— Begin Given data —
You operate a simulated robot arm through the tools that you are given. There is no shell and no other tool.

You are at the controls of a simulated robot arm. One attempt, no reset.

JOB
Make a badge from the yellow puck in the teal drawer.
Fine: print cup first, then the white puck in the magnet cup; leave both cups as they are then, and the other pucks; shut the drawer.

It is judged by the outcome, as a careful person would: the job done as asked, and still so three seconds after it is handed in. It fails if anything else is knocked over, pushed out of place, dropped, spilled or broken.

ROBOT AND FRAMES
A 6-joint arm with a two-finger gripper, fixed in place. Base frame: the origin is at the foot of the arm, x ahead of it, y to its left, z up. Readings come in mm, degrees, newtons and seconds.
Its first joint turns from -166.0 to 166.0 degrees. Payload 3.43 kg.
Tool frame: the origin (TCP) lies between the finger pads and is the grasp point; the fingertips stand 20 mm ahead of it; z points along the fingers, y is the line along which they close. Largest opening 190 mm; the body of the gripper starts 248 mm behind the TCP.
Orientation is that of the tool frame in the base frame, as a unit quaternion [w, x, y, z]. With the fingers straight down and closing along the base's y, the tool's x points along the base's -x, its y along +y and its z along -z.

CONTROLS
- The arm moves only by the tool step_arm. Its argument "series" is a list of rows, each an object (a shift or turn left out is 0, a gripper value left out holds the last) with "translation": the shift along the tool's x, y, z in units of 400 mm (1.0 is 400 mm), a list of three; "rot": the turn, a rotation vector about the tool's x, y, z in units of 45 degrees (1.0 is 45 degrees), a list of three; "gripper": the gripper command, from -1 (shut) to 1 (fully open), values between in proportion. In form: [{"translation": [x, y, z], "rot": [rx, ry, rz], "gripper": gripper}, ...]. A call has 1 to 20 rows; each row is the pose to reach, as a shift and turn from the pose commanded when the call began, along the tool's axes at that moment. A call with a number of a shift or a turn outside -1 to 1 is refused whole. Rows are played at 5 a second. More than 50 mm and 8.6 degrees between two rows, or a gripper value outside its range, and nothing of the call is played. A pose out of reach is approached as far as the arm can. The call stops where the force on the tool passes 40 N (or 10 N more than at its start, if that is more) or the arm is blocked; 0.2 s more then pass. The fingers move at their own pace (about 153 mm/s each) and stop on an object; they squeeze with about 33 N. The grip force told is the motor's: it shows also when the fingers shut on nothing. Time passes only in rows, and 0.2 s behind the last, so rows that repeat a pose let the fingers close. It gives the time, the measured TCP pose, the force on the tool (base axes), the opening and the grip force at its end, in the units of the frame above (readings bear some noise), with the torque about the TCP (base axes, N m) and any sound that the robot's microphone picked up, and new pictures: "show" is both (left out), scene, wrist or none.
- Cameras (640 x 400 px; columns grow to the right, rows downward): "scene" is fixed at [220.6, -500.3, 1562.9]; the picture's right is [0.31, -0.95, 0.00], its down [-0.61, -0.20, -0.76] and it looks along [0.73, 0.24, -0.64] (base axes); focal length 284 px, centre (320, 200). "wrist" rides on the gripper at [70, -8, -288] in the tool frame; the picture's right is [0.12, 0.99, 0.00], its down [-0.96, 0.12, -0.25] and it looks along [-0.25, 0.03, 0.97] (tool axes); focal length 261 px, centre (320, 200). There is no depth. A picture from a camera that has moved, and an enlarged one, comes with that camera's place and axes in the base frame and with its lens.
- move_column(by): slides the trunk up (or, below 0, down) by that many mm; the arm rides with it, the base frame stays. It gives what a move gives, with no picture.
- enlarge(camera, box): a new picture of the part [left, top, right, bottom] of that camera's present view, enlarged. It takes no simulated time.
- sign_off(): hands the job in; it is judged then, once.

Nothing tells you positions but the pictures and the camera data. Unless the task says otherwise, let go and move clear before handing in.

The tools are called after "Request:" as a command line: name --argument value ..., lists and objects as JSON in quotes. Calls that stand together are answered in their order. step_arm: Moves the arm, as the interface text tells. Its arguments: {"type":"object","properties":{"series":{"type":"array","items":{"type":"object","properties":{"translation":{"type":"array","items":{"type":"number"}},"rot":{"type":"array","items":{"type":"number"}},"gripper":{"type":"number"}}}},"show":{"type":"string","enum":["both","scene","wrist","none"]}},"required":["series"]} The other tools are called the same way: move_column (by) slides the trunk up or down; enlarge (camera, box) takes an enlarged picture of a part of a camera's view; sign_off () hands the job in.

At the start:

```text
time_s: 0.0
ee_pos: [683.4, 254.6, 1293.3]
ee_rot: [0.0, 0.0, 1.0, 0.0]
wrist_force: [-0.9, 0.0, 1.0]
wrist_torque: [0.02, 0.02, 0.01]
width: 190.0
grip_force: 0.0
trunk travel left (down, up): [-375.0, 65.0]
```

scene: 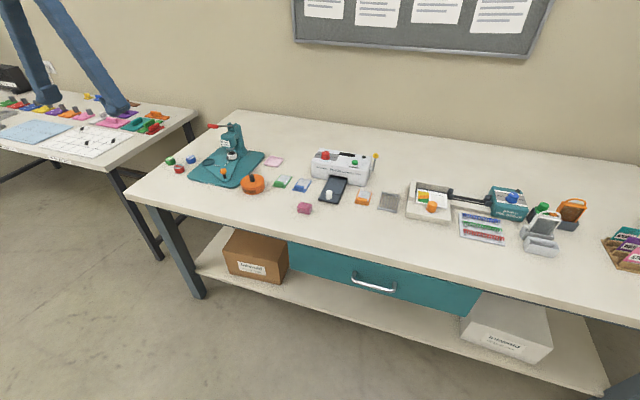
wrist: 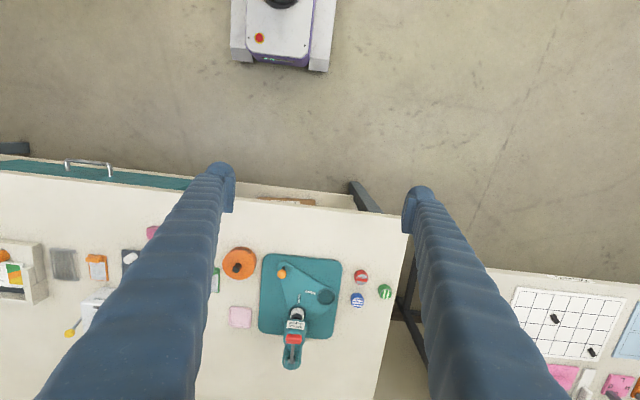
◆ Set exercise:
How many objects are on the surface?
— End Given data —
◆ Set exercise:
Count up every line above that has the word "drawer" in it; answer with the number alone.

◆ The solution:
2